◆ The exercise:
Reply with one number only: the count of lines below that contain the word "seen".

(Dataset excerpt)
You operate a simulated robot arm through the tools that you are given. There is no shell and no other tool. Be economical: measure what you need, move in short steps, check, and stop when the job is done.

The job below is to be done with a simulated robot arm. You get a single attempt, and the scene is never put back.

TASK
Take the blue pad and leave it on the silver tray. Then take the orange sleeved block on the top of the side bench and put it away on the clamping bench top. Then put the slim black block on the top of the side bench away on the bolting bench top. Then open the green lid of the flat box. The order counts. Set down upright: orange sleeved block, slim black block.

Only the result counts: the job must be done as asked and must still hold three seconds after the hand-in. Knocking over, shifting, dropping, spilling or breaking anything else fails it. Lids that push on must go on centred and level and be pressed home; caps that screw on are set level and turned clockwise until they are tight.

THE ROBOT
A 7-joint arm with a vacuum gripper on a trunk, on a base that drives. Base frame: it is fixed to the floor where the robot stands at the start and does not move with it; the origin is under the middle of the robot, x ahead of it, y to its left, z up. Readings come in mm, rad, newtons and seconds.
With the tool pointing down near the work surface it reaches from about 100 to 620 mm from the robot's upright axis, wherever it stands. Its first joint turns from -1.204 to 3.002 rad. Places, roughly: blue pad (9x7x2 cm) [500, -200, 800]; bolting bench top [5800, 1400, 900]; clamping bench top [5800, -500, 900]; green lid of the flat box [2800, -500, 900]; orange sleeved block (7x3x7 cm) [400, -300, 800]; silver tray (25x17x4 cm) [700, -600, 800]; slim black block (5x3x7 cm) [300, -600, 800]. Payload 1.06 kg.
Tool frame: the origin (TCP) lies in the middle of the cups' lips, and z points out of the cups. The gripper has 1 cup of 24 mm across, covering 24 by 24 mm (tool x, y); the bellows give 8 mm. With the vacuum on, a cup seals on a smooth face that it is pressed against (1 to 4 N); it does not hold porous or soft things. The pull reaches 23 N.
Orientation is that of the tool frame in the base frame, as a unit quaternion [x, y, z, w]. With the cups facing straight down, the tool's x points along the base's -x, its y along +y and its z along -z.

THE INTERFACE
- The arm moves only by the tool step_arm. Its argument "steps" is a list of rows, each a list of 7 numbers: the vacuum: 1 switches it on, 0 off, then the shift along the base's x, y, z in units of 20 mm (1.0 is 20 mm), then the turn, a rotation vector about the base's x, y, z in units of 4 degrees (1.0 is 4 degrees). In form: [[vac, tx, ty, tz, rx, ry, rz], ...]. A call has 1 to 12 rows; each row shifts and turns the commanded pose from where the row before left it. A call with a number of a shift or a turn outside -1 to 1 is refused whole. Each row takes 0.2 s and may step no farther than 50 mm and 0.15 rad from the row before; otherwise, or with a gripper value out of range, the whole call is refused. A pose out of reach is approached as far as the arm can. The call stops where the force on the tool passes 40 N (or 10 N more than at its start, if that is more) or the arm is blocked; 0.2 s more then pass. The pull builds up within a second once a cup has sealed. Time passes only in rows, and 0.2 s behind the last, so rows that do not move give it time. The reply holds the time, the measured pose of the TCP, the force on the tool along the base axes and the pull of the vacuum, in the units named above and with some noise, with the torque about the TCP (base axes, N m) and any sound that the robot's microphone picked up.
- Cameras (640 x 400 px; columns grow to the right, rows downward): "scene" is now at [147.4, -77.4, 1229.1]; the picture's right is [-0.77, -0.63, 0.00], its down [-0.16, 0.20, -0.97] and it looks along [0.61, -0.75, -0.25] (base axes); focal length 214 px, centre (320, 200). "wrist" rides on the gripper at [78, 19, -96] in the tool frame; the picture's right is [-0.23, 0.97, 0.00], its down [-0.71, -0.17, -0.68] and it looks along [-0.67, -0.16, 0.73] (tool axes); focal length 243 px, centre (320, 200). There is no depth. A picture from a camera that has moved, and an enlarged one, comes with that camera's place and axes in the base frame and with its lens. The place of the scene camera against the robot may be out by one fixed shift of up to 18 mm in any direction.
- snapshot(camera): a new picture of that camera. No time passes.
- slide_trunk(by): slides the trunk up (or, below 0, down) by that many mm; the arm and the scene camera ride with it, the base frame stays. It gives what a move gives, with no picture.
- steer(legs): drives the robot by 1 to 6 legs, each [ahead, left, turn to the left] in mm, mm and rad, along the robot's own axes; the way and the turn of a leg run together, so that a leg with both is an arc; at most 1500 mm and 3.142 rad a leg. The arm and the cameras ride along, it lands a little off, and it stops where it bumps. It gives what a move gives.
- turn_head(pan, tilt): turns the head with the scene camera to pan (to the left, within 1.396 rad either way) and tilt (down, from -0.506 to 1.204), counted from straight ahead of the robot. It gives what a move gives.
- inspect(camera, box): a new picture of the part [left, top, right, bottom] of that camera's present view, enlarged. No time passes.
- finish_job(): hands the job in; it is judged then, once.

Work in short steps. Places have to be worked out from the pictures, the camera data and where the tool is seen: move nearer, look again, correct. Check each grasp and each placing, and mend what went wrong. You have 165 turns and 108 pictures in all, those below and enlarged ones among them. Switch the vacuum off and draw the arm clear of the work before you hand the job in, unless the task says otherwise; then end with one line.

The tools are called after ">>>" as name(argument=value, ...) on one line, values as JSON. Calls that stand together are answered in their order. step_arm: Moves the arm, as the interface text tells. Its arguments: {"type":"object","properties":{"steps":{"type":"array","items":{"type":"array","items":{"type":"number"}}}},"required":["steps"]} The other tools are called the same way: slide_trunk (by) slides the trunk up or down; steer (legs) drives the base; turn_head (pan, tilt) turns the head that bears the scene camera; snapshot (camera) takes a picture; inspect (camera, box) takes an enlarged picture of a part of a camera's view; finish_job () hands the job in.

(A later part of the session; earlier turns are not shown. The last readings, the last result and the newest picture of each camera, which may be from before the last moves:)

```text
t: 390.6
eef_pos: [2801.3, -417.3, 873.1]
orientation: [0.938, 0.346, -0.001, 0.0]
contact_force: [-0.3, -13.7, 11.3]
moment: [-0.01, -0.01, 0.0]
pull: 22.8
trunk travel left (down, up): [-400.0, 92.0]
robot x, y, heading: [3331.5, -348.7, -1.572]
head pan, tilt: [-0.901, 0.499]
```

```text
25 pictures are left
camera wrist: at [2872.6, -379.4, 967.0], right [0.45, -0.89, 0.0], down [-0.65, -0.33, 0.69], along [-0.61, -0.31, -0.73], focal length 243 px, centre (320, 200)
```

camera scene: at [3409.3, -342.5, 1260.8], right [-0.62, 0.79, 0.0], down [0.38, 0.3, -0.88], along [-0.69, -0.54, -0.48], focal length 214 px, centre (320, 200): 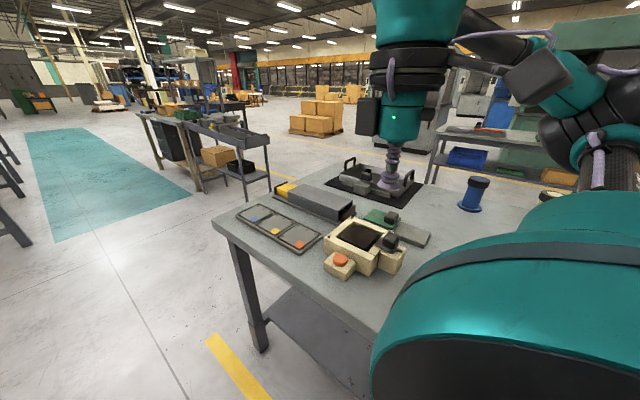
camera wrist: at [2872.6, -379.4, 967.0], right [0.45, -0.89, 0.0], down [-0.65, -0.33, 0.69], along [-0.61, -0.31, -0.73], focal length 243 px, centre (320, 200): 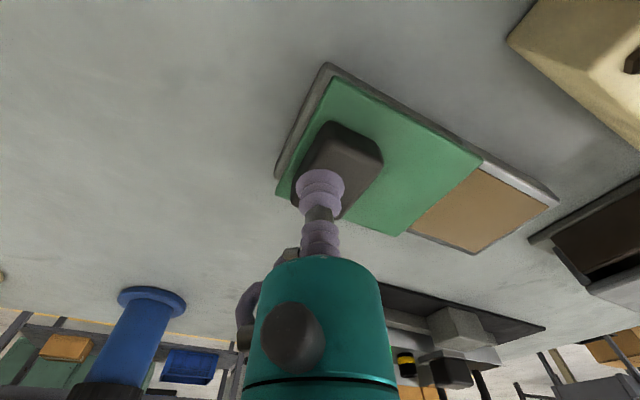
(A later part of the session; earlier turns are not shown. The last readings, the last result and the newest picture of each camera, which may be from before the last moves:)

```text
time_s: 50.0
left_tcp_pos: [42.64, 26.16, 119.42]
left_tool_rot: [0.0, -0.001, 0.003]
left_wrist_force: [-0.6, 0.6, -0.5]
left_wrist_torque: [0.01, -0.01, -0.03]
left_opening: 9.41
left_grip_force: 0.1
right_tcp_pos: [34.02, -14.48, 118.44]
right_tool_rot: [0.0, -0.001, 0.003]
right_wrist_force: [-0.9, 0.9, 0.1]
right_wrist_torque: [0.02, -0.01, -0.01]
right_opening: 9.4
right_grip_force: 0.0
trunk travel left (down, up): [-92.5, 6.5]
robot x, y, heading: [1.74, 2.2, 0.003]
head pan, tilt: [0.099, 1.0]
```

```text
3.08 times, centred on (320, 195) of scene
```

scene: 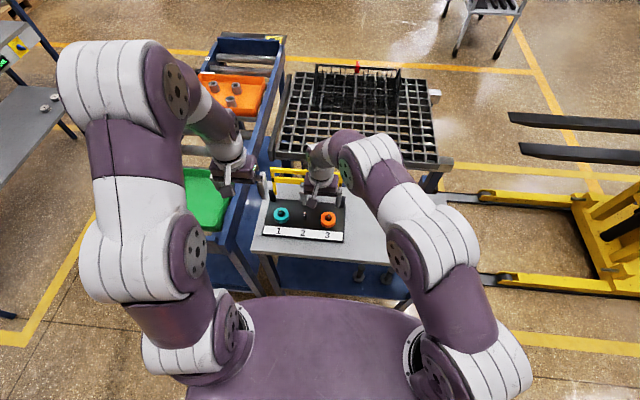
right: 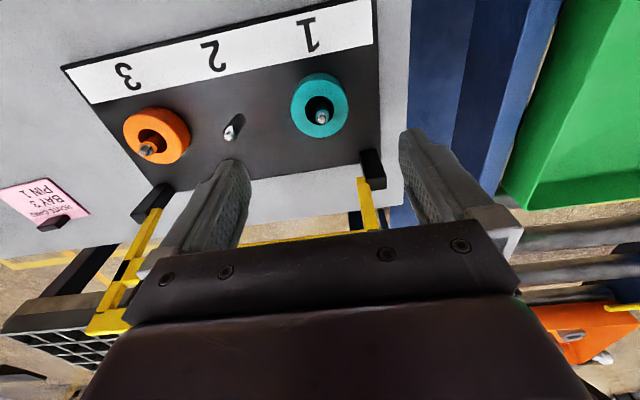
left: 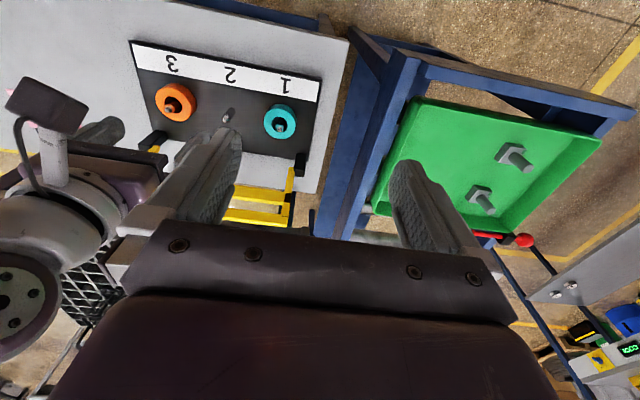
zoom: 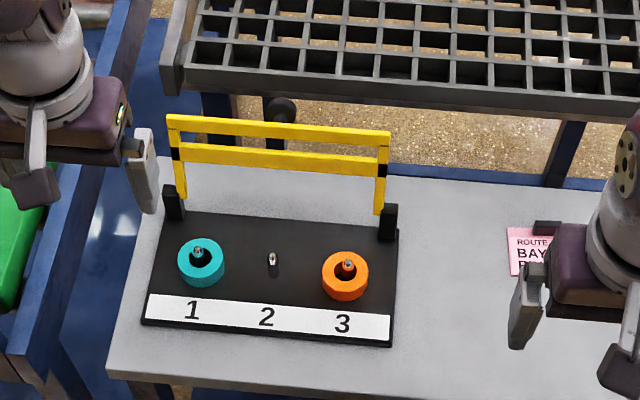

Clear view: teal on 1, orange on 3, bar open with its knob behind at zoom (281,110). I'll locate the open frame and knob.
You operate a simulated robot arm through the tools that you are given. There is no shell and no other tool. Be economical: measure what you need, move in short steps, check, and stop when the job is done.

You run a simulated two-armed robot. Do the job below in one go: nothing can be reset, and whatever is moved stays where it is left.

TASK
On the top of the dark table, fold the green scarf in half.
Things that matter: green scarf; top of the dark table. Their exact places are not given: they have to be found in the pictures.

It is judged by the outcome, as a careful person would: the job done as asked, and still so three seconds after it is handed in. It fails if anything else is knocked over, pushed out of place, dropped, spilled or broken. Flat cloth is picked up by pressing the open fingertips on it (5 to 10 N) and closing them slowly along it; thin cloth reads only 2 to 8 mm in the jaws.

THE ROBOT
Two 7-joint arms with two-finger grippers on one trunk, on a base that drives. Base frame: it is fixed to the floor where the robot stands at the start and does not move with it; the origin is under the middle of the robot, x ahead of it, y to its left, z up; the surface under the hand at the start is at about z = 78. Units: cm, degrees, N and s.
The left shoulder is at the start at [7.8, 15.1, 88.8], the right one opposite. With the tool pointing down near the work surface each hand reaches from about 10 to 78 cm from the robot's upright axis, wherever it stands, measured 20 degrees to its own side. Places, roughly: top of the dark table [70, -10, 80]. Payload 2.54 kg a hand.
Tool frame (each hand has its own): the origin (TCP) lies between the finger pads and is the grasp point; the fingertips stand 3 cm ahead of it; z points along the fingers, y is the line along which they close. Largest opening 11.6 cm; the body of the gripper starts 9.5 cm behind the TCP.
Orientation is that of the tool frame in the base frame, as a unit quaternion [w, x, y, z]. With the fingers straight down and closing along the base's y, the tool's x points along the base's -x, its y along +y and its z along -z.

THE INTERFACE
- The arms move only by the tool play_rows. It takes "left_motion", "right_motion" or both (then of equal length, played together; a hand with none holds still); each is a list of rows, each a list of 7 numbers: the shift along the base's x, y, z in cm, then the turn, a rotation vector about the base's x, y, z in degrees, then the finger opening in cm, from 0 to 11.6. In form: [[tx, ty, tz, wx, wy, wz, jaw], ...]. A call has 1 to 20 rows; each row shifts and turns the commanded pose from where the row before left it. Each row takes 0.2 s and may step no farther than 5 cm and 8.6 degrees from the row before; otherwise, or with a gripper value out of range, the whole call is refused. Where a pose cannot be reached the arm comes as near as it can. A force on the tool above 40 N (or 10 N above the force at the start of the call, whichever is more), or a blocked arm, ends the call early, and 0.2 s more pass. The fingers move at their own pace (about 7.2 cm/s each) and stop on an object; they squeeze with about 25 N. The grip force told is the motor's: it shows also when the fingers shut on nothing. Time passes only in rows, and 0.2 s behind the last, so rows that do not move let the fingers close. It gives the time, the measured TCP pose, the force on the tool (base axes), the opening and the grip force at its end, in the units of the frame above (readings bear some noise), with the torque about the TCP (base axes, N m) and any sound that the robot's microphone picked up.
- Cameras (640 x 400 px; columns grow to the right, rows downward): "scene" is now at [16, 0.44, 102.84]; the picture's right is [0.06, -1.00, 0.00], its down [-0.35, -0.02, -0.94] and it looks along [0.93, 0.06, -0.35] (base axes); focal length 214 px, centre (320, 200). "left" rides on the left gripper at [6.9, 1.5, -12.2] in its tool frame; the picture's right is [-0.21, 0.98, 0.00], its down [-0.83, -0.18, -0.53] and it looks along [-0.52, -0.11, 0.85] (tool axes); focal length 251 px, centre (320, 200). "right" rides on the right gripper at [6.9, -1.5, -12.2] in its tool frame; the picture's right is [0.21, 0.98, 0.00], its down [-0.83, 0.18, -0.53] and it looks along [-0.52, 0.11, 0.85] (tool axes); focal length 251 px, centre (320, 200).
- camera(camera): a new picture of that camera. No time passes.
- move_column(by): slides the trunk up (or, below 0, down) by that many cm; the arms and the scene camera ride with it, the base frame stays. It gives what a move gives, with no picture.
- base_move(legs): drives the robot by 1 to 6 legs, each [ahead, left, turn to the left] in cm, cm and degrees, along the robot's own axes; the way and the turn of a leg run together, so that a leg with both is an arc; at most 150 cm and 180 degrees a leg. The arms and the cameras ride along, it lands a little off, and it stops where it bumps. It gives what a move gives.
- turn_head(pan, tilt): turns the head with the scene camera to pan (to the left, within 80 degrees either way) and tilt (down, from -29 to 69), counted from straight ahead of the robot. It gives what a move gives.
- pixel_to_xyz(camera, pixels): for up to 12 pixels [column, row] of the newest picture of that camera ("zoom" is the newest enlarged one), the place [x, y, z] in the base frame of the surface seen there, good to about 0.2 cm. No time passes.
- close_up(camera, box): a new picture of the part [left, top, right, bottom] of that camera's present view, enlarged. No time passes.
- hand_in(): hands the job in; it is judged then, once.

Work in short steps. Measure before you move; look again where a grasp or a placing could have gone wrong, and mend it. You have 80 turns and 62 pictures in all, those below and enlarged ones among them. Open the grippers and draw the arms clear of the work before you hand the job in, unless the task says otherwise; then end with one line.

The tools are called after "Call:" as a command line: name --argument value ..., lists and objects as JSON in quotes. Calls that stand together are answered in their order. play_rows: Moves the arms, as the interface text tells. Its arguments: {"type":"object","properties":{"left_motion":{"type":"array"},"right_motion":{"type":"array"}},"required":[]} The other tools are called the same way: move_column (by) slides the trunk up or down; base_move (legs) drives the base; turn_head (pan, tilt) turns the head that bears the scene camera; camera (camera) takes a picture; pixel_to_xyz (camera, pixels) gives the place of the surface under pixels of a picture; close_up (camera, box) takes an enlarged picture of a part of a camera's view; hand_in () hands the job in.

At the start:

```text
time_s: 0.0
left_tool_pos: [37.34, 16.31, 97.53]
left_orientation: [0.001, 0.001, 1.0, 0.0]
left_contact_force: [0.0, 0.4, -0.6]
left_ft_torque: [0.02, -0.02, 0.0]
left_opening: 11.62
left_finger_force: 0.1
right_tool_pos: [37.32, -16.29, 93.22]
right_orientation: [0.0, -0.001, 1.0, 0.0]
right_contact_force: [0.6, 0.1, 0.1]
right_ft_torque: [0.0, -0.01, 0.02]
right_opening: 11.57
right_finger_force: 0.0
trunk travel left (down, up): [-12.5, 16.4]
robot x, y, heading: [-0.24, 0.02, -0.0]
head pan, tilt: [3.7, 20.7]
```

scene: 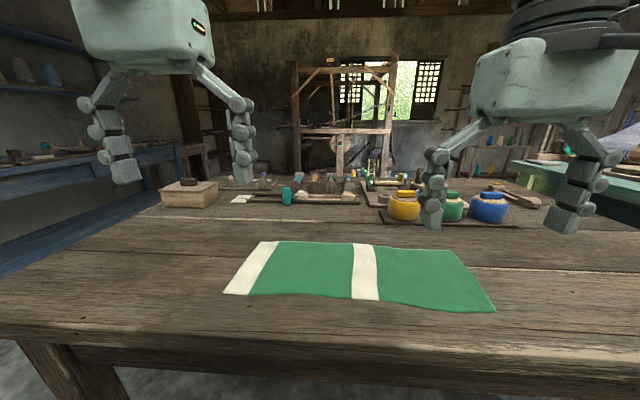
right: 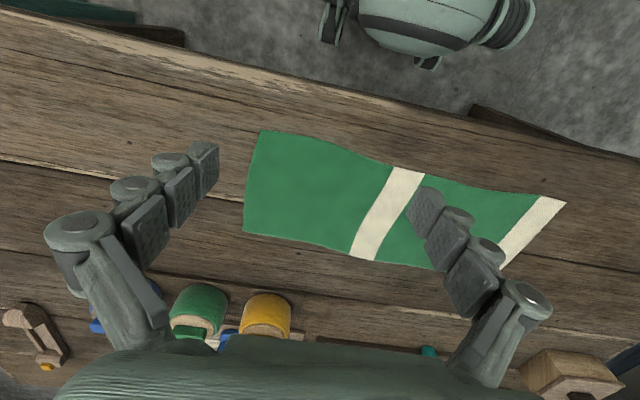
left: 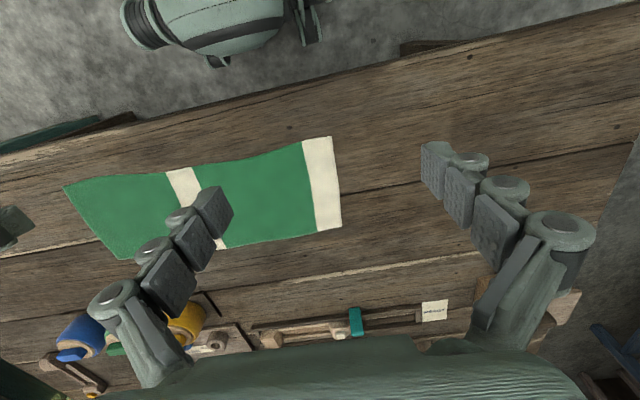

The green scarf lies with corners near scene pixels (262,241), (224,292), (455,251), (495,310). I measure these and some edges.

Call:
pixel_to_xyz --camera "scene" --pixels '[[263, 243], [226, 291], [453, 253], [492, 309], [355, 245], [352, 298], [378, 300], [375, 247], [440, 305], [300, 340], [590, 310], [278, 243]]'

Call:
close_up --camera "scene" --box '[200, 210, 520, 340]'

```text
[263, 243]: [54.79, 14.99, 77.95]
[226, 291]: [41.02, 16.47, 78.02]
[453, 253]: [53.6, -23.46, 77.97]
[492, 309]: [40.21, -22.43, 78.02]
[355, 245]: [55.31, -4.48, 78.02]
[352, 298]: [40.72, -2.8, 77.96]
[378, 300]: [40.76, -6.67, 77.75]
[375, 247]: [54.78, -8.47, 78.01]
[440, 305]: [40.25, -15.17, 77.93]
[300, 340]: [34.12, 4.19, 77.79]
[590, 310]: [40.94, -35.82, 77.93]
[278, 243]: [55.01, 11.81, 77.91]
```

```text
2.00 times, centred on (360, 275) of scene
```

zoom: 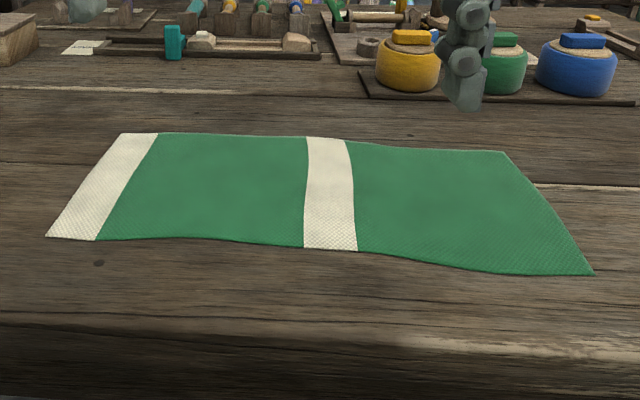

◆ Solved problem:
2